-------- SELECTED EXTRACT --------

Monseñor Héctor
Aguer
Infocatólica, 28/06/22
La teoría del Big
Bang o Gran Explosión despertó el interés de multitudes cuando fue ampliamente
difundida; actualmente no se habla de ella, parece olvidada. Pero debería ser
analizada nuevamente con cuidado, por su significado para la hipotética
comprensión del origen del universo. Se trata de una hipótesis, en efecto,
aunque prima facie es compatible con los datos de la fe acerca de la creación
del mundo ex nihilo, de la nada. He llamado hipótesis a esa suposición de algo
que puede ser posible como fuente de algunas consecuencias; se lo afirma
provisionalmente como base de investigación. El autor, o expositor, de la
teoría fue un sacerdote católico, Georges Lemaître, alumno de Eddington, el
físico que probó la teoría de la relatividad. No era, pues, un improvisado, un
soñador.
En cosmología se
entiende por Big Bang el principio del universo, el punto inicial del espacio y
el tiempo; un cálculo ubica este hecho inicial de la marcha del mundo hace unos
13.800 millones de años. Sería una singularidad espacio-temporal, un fenómeno
en el cual se rompen las leyes normales de la física. Nuestro conocimiento de
tales singularidades, fenómenos sumamente extraños, es necesariamente muy
limitado. Esta consideración hace que la explicación que ofrece la teoría sea
obviamente solo hipotética.

--------

TASK 1: Copy the part of the selected extract from the words "En cosmología se" through the words "obviamente solo hipotética.".
TASK 2: Add the next paragraphs of the selected extract.

-------- DATA SEGMENT --------

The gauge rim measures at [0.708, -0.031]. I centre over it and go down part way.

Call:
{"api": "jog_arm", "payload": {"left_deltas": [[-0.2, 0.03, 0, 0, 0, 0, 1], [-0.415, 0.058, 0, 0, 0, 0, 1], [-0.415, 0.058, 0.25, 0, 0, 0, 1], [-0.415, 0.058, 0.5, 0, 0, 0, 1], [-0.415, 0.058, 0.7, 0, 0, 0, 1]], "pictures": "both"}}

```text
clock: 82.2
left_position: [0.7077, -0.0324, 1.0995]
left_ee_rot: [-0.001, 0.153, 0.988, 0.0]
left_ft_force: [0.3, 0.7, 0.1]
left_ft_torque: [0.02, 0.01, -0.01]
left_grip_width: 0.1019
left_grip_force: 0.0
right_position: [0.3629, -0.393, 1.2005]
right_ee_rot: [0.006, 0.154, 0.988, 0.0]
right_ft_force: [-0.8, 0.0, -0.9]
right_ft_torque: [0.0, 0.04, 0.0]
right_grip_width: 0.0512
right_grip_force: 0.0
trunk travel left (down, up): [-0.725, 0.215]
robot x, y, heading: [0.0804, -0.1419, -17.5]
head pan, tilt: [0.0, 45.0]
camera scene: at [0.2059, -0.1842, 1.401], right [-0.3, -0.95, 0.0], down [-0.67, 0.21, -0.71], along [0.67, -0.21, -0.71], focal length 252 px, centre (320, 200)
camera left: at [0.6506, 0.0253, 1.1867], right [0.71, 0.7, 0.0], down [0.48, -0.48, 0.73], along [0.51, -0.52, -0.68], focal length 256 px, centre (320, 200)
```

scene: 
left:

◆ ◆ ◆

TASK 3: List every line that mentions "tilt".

--------

WRITTEN REPLY 1:
En cosmología se
entiende por Big Bang el principio del universo, el punto inicial del espacio y
el tiempo; un cálculo ubica este hecho inicial de la marcha del mundo hace unos
13.800 millones de años. Sería una singularidad espacio-temporal, un fenómeno
en el cual se rompen las leyes normales de la física. Nuestro conocimiento de
tales singularidades, fenómenos sumamente extraños, es necesariamente muy
limitado. Esta consideración hace que la explicación que ofrece la teoría sea
obviamente solo hipotética.

WRITTEN REPLY 2:
Las observaciones
astronómicas desarrolladas durante el siglo XX favorecen la afirmación de un
comienzo de la expansión del universo a partir de un núcleo primitivo. ¿Qué
había antes del Big Bang? Nada. La Gran Explosión se identifica con la
creación; existe -podríamos decir- una irreductibilidad del universo en
expansión. Antes no hay nada, no hay antes. La concepción ateísta del mundo
postula una materia eterna de la cual procedería todo. Respondemos que Dios
pudo haber creado ab aeterno, desde toda la eternidad; la creación, como
concepto metafísico, no incluye de suyo un origen temporal, ya que consiste en
la dependencia esencial de todo lo que existe respecto del Creador. Sin
embargo, sabemos por la revelación bíblica que hubo un comienzo. La Escritura
comienza en Génesis 1, 1: Bereshit bará Elohim et haskshamayim ve et haaretz;
Dios creó en el principio las realidades celestiales (los ángeles) y las
terrenas, el mundo que sería el escenario del hombre (efecto, como veremos, del
segundo Big Bang). Puede asomarse ahora un interrogante: ¿Por qué es el ser y
no más bien la nada? Respuesta: porque Dios quiso comunicar su ser, participar
de su felicidad, por amor, a todas las criaturas, las cuales no son el ser,
sino que participan de él. Dios, Él solo, es el ser, es el Ipsum esse per se
subsistens. En suma, la teoría del Big Bang es compatible con el dogma de la
creación y lo ratifica en el orden cosmológico.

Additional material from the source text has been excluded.